'''

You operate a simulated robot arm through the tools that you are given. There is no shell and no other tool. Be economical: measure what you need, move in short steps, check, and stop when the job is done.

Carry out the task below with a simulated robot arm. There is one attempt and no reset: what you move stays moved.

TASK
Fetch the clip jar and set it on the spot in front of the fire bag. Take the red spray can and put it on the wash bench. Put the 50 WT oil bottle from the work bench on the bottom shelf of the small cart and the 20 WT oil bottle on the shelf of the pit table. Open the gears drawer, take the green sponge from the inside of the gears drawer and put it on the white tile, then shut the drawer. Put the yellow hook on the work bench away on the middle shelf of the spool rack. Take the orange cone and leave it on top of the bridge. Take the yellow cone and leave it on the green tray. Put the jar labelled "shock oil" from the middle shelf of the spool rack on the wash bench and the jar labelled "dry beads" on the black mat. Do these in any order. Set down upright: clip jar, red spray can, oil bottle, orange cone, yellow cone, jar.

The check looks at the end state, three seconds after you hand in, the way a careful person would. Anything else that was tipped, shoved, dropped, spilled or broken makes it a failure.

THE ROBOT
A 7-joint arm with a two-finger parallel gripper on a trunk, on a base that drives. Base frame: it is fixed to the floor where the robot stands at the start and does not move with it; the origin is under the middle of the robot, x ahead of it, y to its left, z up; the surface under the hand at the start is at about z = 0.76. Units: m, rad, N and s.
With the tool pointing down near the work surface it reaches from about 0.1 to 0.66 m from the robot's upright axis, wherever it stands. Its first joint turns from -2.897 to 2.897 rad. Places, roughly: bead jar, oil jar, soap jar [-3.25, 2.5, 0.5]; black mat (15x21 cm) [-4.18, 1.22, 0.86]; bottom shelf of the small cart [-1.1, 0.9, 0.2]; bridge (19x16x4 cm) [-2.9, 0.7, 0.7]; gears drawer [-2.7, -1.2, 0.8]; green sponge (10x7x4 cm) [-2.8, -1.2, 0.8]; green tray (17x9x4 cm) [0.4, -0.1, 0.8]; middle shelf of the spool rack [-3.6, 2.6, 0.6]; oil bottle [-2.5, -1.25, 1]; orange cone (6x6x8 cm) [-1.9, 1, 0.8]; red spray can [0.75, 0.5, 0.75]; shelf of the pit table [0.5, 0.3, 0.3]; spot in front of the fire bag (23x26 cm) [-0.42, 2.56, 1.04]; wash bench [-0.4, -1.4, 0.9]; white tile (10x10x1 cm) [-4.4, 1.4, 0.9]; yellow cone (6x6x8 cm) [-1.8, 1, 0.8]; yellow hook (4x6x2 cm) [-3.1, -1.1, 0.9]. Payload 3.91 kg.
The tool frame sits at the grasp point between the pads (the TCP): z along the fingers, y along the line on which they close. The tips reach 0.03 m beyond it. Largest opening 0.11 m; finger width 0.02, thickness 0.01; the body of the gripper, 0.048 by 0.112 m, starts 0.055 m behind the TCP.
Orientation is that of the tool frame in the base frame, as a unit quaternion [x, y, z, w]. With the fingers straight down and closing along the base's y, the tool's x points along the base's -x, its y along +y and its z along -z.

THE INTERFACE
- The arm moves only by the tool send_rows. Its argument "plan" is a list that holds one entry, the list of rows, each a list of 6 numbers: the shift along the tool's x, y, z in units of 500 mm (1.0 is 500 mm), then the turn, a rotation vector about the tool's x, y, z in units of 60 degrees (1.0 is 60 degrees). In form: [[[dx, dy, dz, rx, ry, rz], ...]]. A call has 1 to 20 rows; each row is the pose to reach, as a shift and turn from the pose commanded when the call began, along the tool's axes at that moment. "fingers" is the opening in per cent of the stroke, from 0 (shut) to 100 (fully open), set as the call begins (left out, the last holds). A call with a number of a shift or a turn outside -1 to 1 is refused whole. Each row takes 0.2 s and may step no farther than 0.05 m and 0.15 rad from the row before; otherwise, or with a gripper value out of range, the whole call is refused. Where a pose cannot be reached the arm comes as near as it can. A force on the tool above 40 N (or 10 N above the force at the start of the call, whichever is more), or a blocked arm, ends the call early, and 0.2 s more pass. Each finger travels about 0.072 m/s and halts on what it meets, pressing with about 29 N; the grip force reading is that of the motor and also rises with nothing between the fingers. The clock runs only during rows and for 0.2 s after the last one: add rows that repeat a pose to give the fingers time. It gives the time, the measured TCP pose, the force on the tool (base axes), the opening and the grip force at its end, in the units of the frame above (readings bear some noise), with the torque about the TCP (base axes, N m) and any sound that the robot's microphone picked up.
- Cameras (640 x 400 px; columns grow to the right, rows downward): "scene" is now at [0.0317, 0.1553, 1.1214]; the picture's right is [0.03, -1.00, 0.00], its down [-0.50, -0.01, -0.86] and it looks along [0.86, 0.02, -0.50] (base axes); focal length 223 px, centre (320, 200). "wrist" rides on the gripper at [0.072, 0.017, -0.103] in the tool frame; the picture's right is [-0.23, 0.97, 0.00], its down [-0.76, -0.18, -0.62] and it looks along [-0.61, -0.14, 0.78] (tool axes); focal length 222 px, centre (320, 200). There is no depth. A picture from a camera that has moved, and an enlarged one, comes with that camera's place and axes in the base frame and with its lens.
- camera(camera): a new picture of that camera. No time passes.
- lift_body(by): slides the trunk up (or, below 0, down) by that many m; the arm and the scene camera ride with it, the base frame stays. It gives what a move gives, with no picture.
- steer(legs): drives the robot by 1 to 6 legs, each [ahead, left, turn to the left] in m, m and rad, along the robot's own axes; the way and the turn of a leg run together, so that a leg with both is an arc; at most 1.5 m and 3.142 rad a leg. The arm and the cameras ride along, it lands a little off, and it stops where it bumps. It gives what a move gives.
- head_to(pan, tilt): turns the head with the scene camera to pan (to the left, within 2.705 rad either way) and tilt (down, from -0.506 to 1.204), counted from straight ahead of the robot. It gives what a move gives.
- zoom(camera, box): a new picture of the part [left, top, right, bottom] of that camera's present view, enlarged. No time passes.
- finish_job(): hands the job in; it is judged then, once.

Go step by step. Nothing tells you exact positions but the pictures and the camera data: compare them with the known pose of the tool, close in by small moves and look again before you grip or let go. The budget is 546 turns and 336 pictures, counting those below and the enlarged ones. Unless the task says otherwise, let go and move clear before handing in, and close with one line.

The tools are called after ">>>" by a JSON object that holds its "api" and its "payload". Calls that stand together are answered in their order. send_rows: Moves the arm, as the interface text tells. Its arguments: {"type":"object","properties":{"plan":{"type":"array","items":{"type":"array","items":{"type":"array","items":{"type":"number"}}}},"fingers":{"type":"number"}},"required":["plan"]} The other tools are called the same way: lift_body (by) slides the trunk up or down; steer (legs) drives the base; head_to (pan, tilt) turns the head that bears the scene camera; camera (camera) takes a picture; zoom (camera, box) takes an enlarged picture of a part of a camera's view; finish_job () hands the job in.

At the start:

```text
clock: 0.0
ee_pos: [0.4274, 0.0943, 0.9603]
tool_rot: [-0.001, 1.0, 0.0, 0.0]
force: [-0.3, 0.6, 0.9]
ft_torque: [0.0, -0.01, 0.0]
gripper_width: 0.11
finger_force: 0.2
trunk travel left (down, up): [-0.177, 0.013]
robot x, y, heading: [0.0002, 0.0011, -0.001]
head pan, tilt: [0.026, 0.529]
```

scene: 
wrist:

'''

** Reading passage **
'''

The New Tax Law

Dec 2017


After much bickering and fanfare, we have a new tax law. Of course, like everything else in our society, today there is much partisanship when it comes to whether this law is good or bad. My view is that no matter what side of the political divide you fall on, the one thing that you should accept is the fact that politicians on either side of the isle have no credibility. It would be nice if our politicians could focus on what’s good for the American people; however, that is too much to ask. All they are concerned with is attacking the other guy. That being said, over the next few weeks I will try to highlight certain parts of the new tax law and let you make your own decision as to whether it’s a good law or not.

Whenever we have a change in tax law there are going to be winners and losers. However, it’s not that easy to decide who the winners or losers are. After all, everyone’s tax situation is different. Therefore, once again, I will leave it up to you to decide how the new tax law affects your individual circumstances.

This tax law is very comprehensive and the changes affect both business and individuals. Today I will highlight some of the changes that will affect us as individuals. In that regard, it’s important to remember that this tax law takes effect in January of 2018 and thus, there will be no impact on how you file your 2017 tax return.

Under current law, we have seven brackets; the lowest is at 10 percent and the highest is at 39.6 percent. Under the new law we will continue to have seven brackets; however, the lowest bracket will remain at 10 percent but the highest bracket will be reduced to 37 percent. The major change for individuals comes on the deduction side. Under the new law, if you are single the standard deduction will be $12,000 while if you’re married, it will be $24,000; this is nearly double what the deduction is currently. About two-thirds of American taxpayers take the standard deduction currently. Because the standard deduction is nearly doubling, the result will be that more American taxpayers will be taking the standard deduction. For many, this will result in a significant tax savings as well as reduce the cost in having their tax returns prepared. Filing tax returns where you’re taking the standard deduction is significantly easier than when you itemize your deductions.

'''

** Job 1 **
In the reading passage, find "After much bickering" and reproduce everything up to and including "law or not.".
** Job 2 **
Copy out precisely the lines that begin at the line containing "The check looks" and end at the line containing "A 7-joint arm", including both; write nothing else. The answer is a numbered list with one line in each place and no blank lines.

** Response 1 **
After much bickering and fanfare, we have a new tax law. Of course, like everything else in our society, today there is much partisanship when it comes to whether this law is good or bad. My view is that no matter what side of the political divide you fall on, the one thing that you should accept is the fact that politicians on either side of the isle have no credibility. It would be nice if our politicians could focus on what’s good for the American people; however, that is too much to ask. All they are concerned with is attacking the other guy. That being said, over the next few weeks I will try to highlight certain parts of the new tax law and let you make your own decision as to whether it’s a good law or not.

** Response 2 **
1. The check looks at the end state, three seconds after you hand in, the way a careful person would. Anything else that was tipped, shoved, dropped, spilled or broken makes it a failure.
2. THE ROBOT
3. A 7-joint arm with a two-finger parallel gripper on a trunk, on a base that drives. Base frame: it is fixed to the floor where the robot stands at the start and does not move with it; the origin is under the middle of the robot, x ahead of it, y to its left, z up; the surface under the hand at the start is at about z = 0.76. Units: m, rad, N and s.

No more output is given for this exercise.